The Australian trial is being overseen by a U.K. not-for-profit, the Age Check Certification Scheme (ACCS), which does compliance testing and certification for providers of age-assurance technology.

“We are an independent, third-party conformity assessment body that tests that ID and age check systems work,” explains ACCS’ CEO and founder, Tony Allen. “We do ID verification, age verification, age estimation, testing and analysis of vendor systems all over the world. So this project was very much up our street.”

While the Australian trial is grabbing headlines at the moment, he says the ACCS is doing age-assurance testing projects “all over the world” — including in the U.S., Europe, and the U.K. — predicting the technology is “definitely coming” to much more of the internet soon.

Per Allen, age assurance breaks down into three different areas: age verification, age estimation, and age inference.

Age verification confirms the exact date of birth of the user, such as matching a person to a government-issued ID or obtaining this information via a person’s bank or health record.

Age estimation provides an estimate or range, while inference relies on other confirmed information — like a person holding a bank account, credit card, mortgage, or even a pilot’s license — to demonstrate that they are older than a certain age. (A minor certainly isn’t going to have a mortgage, for example.)

At its most basic, an age gate that asks users to self-declare their date of birth (i.e., “self-declaration”) technically falls under age assurance. However, such an unsophisticated measure is unlikely to suffice for the Australian law as it’s exceptionally easy for children to circumvent such mechanisms.

More robust measures that are increasingly targeted based on things like behavioral triggers could end up being a requirement for compliance both in Australia and other places where kids might be going online. U.K. regulator, Ofcom, for example, is pushing platforms for better age checks as it works to implement the Online Safety Act, while the European Commission is using the bloc’s Digital Services Act to lean on major porn sites to adopt age-verification measures to boost minor protection.

The precise methods in Australia are still yet to be determined, with social media giant Meta continuing to lobby for checks to be baked into mobile app stores in a bid to avoid having to implement the tech on its own platforms. Allen expects a mix of approaches.

“I would expect to see age verification, age estimation, and age inference. I think we’ll see a mix of all of those,” he says.

Privacy in demand

Allen explains that privacy has become a selling point for newer forms of age assurance.

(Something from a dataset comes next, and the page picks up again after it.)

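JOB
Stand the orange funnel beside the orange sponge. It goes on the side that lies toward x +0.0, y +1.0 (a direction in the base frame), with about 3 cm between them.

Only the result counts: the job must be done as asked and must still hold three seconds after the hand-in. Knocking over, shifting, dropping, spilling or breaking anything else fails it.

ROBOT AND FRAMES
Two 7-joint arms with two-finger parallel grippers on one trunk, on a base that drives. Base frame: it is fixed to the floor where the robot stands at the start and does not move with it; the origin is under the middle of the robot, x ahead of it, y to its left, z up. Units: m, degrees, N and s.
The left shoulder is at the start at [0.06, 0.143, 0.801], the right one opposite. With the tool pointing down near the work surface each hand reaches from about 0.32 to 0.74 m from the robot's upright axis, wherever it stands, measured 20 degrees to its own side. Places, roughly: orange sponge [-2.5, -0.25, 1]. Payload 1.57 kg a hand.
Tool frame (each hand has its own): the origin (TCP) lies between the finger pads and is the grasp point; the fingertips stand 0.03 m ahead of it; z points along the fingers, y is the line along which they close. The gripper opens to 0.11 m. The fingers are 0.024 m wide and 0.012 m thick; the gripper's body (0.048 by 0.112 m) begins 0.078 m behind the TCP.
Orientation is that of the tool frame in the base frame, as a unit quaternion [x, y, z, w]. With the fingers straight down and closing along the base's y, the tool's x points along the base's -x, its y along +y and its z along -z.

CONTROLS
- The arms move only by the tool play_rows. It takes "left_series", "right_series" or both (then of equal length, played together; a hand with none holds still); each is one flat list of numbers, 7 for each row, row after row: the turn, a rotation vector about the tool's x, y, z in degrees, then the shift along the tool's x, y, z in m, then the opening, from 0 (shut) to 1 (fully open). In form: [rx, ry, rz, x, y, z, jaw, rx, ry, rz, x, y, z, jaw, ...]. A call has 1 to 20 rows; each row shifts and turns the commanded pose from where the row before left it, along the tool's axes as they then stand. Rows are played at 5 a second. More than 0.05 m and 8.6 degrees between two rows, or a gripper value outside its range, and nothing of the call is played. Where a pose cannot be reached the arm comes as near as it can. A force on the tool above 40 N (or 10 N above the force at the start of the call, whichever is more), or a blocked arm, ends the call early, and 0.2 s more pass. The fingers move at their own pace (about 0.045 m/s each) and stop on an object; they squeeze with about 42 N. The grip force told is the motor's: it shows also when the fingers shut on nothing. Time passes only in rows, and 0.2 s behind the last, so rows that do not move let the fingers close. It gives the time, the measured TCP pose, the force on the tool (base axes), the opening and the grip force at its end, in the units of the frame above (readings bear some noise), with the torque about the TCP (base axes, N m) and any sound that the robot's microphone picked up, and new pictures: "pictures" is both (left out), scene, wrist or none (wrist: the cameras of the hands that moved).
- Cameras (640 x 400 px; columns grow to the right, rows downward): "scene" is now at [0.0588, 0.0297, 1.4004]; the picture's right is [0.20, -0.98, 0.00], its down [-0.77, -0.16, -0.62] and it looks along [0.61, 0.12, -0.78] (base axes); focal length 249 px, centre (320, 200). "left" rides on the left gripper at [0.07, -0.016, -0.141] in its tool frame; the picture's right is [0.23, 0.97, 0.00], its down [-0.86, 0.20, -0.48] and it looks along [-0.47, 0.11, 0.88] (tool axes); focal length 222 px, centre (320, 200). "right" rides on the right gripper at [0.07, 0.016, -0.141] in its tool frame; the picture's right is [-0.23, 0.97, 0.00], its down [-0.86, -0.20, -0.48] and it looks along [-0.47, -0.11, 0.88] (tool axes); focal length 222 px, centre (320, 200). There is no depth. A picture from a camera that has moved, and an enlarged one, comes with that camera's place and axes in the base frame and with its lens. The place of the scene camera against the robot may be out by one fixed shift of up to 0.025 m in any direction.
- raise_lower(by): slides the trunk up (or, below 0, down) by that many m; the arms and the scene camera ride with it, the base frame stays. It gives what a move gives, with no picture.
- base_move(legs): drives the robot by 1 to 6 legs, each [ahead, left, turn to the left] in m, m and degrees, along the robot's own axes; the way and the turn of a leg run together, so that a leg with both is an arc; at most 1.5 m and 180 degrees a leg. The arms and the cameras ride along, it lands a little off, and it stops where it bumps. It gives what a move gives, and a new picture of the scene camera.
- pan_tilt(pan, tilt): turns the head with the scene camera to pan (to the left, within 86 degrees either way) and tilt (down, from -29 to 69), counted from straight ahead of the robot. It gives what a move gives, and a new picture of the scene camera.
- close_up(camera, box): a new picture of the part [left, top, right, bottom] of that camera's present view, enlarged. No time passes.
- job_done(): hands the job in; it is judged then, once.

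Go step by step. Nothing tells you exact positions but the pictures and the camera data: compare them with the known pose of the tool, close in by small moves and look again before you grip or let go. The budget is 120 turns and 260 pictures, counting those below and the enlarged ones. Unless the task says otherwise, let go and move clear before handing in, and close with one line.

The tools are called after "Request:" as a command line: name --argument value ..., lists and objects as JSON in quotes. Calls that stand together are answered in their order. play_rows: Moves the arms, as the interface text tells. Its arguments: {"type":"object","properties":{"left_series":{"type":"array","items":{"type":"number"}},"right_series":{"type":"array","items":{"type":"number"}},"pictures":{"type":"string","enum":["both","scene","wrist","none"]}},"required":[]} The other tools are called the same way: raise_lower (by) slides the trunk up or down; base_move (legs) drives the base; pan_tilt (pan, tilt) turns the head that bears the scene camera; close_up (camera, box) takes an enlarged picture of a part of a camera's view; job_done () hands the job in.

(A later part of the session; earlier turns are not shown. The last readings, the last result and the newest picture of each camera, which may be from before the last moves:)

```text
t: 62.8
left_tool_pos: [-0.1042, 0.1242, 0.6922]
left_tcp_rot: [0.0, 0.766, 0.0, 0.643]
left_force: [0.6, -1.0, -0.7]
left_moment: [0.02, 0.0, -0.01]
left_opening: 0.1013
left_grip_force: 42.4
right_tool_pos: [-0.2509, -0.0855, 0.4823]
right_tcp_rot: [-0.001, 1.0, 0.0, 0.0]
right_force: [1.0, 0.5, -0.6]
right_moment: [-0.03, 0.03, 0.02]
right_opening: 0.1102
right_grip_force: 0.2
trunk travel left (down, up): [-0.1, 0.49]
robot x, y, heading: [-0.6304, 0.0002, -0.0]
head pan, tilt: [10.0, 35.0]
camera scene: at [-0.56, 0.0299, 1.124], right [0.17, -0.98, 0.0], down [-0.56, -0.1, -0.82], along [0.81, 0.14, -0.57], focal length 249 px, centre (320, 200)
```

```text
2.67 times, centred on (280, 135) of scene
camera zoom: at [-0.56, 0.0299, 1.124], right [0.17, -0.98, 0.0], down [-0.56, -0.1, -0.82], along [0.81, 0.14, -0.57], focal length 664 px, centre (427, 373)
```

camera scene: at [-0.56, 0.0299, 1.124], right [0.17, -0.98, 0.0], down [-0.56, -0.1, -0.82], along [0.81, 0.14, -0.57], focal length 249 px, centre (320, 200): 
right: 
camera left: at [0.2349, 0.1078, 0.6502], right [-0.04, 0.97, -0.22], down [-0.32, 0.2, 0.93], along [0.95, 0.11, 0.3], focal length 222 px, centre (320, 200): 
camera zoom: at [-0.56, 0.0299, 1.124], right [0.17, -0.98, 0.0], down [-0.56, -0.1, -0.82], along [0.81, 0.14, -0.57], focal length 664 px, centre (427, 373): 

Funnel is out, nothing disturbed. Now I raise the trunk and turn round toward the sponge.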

“Age verification has been around for years and years and years,” he suggests. “Online it’s been around since gambling went online in the 1990s. So the process is nothing new — what’s new in the last few years has been working out how to do it in a privacy preserving way. So instead of taking a regular picture of your passport and attaching it to an email and sending it off into the ether and hoping for the best, the tech now is much more designed around privacy and around security.”

Allen downplays privacy concerns over data being shared inappropriately, saying that “generally” speaking, third-party age-assurance providers will only provide a yes/no response to an age-check ask (e.g., “Is this person over 16?”), thereby minimizing the data they return to the platform to shrink privacy risks.

Allen argues that wider concerns over age assurance as a vector to enable mass surveillance of web users are misplaced.

“That’s people who just don’t understand how this technology works,” he claims. “It doesn’t create anything that you can carry out surveillance on. None of the systems that we test have that central database concept or tracking concept, and the international standard specifically prohibits that happening. So there’s a lot of myths out there about what this tech does and doesn’t do.”

Growing industry

Yoti declined to “second-guess” the trial results ahead of time, or the “methods or what thresholds” that Australian lawmakers may deem “proportionate” to set in this context. But the industry will be closely looking at how much margin for error will be allowed with techniques like facial-age estimation, where the user is asked to show their face to a camera.

Low-friction checks like this are likely to be attractive for social media firms — indeed, some platforms (like Instagram) have already tested selfie-based age checks. It’s a lot easier to convince camera-loving teens to take a selfie than it is to make them find and upload a digital ID, for example. But it’s not clear if lawmakers will allow them.

“We do not know yet if the regulator will set no buffer, or a 1-, 2- or 3-year buffer for facial age estimation,” Yoti told us, making the case for more wiggle room around the margin of error for facial-age checks. “They may consider that if there are fewer government-issued document alternatives for 16-year-olds, with high security levels no buffer is proportionate.”

With increasing attention from lawmakers, Allen expects more age assurance technologies and companies will pop up in the coming years.

“There’s an open call for participation [in the Australian age assurance trial] so … I think there’ll be all sorts coming out,” he suggests. “We see new ideas. There’s one around at the moment about whether you can do age assurance from your pulse … Which is interesting. So we’ll see whether that develops. There’s others around, as well. Hand movement and the geometry of your fingers is another one that we’ve been seeing recently.”